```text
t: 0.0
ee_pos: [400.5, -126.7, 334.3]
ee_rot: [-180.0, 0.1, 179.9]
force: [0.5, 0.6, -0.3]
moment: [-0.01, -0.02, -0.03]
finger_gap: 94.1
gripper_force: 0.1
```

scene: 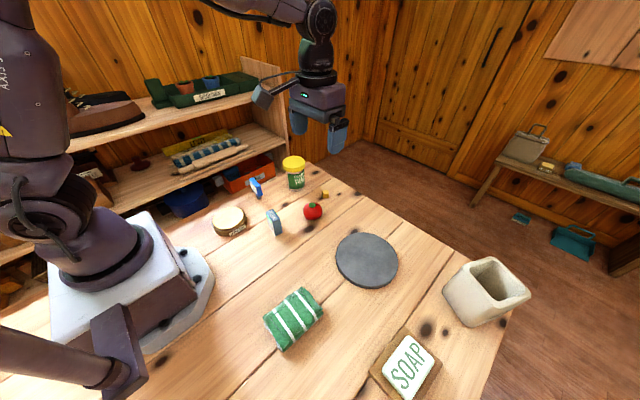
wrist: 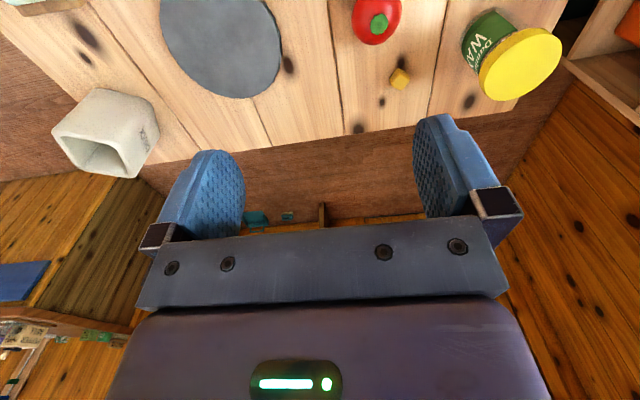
+===+
Exclude the images and reproduce the remaining data exactly.

```text
t: 0.0
ee_pos: [400.5, -126.7, 334.3]
ee_rot: [-180.0, 0.1, 179.9]
force: [0.5, 0.6, -0.3]
moment: [-0.01, -0.02, -0.03]
finger_gap: 94.1
gripper_force: 0.1
```

scene: 
wrist: 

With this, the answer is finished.